There was chocolate everywhere. Upstairs. Downstairs. It was something like a Willy Wonka madhouse on Chestnut Street.

There were people, too, at the Creative Discovery Museum on Saturday, participants of all ages celebrating the museum's second annual Chocolate Festival.

Around 1,000 people came out, Liza Blair, arts manager at the museum, said Saturday afternoon.

Add one very large, orange M&M bouncing around the crowd for photos, and here's the scene: childlike happiness and an aroma that dragged kids and adults to the second-floor kitchen, even after all of 100 or more chocolate chip cookies were gone.

"I'm very happy with the result," Blair said Saturday.

She dreamed up the idea for a Chocolate Festival, which would be a chance to show area kids how much work actually goes into the everyday items seen on store shelves -- cocoa butter lotion, chocolate chip cookies and candy bars, among others.

And many young museumgoers were surprised to learn that not all chocolate products are edible.

"A kid tried to eat the block of cocoa butter," Jessica Ostland, a museum volunteer, said. She worked the cocoa butter lotion stop. Cocoa butter actually is edible, but not in block quantities, like chocolate foods.

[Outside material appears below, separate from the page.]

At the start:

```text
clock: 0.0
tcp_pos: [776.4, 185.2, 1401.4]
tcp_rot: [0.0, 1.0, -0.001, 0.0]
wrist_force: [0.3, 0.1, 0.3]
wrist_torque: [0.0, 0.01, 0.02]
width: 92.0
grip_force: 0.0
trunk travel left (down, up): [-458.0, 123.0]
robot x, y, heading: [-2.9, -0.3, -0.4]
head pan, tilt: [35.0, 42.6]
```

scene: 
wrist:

"Chocolate is a treat," Blair said. While it suffers from a reputation as a "junk food," she said keeping its treat status in mind is the key.

"There are a lot of foods that could be considered junk foods if you gorge yourself on [them]," she said.

Before the chocolate chip cookies were eaten up, Tim Cummins hung out with his wife, kids, nieces and nephews in the "Culinary Corner."

The kids enjoyed a day at the museum and a few "still squishy" chocolate chip cookies, just out of the oven.

The oversized, walking M&M was their favorite part of the day, they said -- for the most part. Some of the youngsters were a little overwhelmed by him.

The Cummins family has lived in Chattanooga for nearly 10 years, and they buy season passes every year to either Warner Park Zoo, the Tennessee Aquarium or the Creative Discovery Museum.

They didn't know Saturday was Chocolate Festival day, but they considered it the luck of the draw.

"It's great for the kids," Tim said. "It's a good deal for us."

One of the blonde Cummins girls kindly lent him a corner piece of her cookie.

That's part of Blair's targeting in the Chocolate Festival.

"Most people have an affinity for chocolate," she said.